What to produce
Keep the quoted text going from its last sentence.

Quoted text
● ● ●
Резко отделив генерализирующий метод психологии от индивидуализирующего метода истории, попробуем построить теперь максимум мыслимой для обеих наук связи. Изображение индивидуального тоже не может обойтись без общих понятий или по крайней мере без общих элементов понятия: последние составные части всякого научного изложения должны быть, как мы уже раньше упомянули, общими. Следовательно, и понятие исторической индивидуальности составлено сплошь из общих элементов, способом, к которому мы еще вернемся впоследствии. Это не следует понимать так, будто бы индивидуальность действительности сама есть лишь сочетание общих элементов, что привело бы нас, как мы тоже уже указывали раньше, к платонизирующему реализму понятий. Речь идет исключительно о научном изображении индивидуальности и об использовании общих элементов для этой цели, последнее же важно потому, что историк при этом большей частью обращается к общим словесным значениям, которые бессознательно возникли в нас и усваиваются нами вместе с языком до занятия наукой. Можно было бы возразить, что эти донаучные "понятия" неточны и неопределенны и потому, собственно говоря, не являются понятиями и что историческая наука, следовательно, должна сделаться научнее по мере того, как ей удастся заменить донаучные общие словесные значения, используемые ею для изображения индивидуальных исторических процессов, научными понятиями. Последние же она должна позаимствовать у психологии. Таким образом, противоположность генерализирующего и индивидуализирующего образования понятий была бы не тронута, но также и значение психологии для исторической науки не подлежало бы уже сомнению.
Это действительно показывает, что психология может стать вспомогательной наукой истории, но необходимо еще точно установить значение этого результата для наукознания. Сначала, чтобы быть последовательным, нужно будет несколько расширить эти соображения. Историк отнюдь не ограничивается изображением психической жизни. Люди, о которых он говорит, обладают также и плотью и определяются поэтому влиянием окружающей их материальной среды. Не приняв во внимание материальную среду, мы не поймем ни одного исторического описания, и материальное в его индивидуальности может в историческом смысле стать даже очень важным. Отсюда следует, что психология далеко не единственная генерализирующая наука, могущая иметь для истории вспомогательное значение.
● ● ●
Information shown
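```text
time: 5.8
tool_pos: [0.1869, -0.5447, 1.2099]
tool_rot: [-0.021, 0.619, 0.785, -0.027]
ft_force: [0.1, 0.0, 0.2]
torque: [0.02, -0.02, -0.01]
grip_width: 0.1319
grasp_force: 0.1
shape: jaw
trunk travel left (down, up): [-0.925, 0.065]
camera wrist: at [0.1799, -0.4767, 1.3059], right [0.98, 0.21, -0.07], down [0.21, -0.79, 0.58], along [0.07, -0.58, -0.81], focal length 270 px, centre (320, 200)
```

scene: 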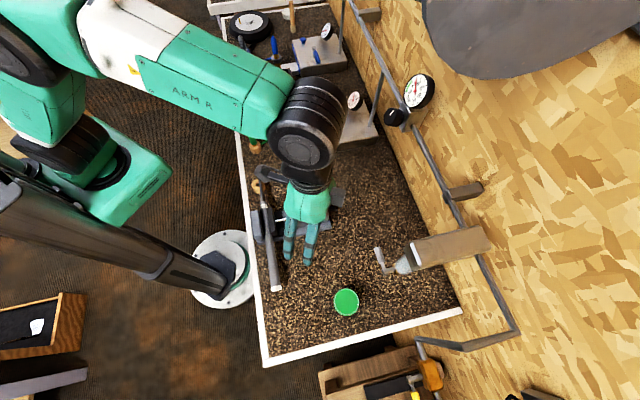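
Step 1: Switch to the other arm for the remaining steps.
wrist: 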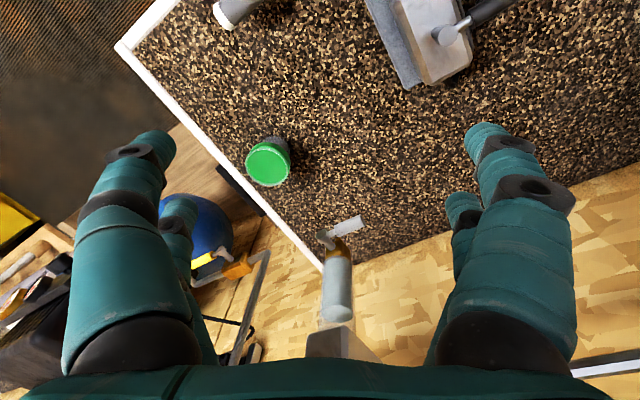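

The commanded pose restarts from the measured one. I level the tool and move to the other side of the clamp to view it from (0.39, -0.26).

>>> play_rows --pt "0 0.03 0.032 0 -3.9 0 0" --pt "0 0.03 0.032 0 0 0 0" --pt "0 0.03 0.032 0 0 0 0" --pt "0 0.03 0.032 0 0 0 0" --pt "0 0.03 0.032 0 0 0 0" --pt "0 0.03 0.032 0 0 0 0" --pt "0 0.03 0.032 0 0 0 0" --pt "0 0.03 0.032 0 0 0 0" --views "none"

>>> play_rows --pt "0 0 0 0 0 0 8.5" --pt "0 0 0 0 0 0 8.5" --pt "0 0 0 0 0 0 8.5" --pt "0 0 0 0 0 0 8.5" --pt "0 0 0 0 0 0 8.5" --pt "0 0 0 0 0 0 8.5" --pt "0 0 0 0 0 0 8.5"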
● ● ●
Response
[82]
Если, например, в истории какого-нибудь сражения мы узнаем, что солдаты до боя должны были проделать многодневный поход, что они вследствие этого устали и не могли надлежащим образом сопротивляться напавшим на них в физическом отношении более свежим войскам, или если рассказывается, что осажденный город, у которого был отрезан всякий подвоз припасов, смог продержаться только определенное время, ибо голод изнурил людей, так что под конец уже невозможно было защищаться, - то историк при изображении этих событий будет точно так же пользоваться сплошь общими словесными значениями, относящимися к материальным процессам, причем в большинстве случаев он ими опять-таки владел еще до того, как начал заниматься наукой. Поэтому здесь тоже придется сказать, что, используя в целях изображения единичных процессов подобные общие понятия, он с точки зрения физиологии поступает неточно и неопределенно. Чтобы стать научно "точным", ему следовало бы привлечь сюда также и физиологию усталости и питания, ибо только таким образом ему удалось бы заменить донаучные понятия строго научными.
От изложенного выше мнения о необходимости в целях большей научности истории пользоваться данными психологии, это требование принципиально, конечно, ничем не отличается. И все-таки оно будет, пожалуй, далеко не столь очевидным. В чем же дело? Может быть, в том, что физиология как наука гораздо совершеннее психологии и что поэтому здесь сразу становится ясным, как мало историку, как таковому, могут помочь понятия генерализирующих наук?
Понятия эти для него всегда только средства и никогда не цель. Поэтому легко может показаться, что цели можно достигнуть и без "точных" средств. Так, несомненно, и обстоит дело в рассмотренных нами примерах. Если бы результат этот подлежал обобщению, то можно было бы предположить, что надежды, возлагаемые на психологию для истории, покоились, в сущности, на том, что эта наука до сих пор еще очень мало исследовала встречающиеся в истории виды душевных явлений и что именно окутывающий их еще психологический туман окрыляет фантазию перспективой различных возможностей. Тогда следовало бы сказать: если бы генерализирующая психология достигла в исследовании психических законов, имеющих значение для исторически существующей жизни, той же ступени совершенства, что и физиология в объяснении усталости и голода, то данные ее, быть может, показались бы для истории столь же лишенными значения, как и данные физиологии.
Мы пришли бы тогда к следующему результату: в большинстве случаев историку, чтобы достигнуть своих целей, т. е. изображения своего объекта в его индивидуальности и особенности, вполне достаточно того знания общих понятий, которым он располагает еще в своей донаучной стадии. Естественно-научная точность элементов его понятий, имеющая решающее значение в генерализирующих науках, лишена для него, преследующего совсем иные цели, какой бы то ни было ценности. Возможно даже, что он найдет, что его донаучное общее
[83]
знание гораздо увереннее руководит им, нежели всякие физиологические теории, ибо для всех разделяющих с ним это знание изложение его будет гораздо доступнее с его помощью, нежели с помощью научных понятий.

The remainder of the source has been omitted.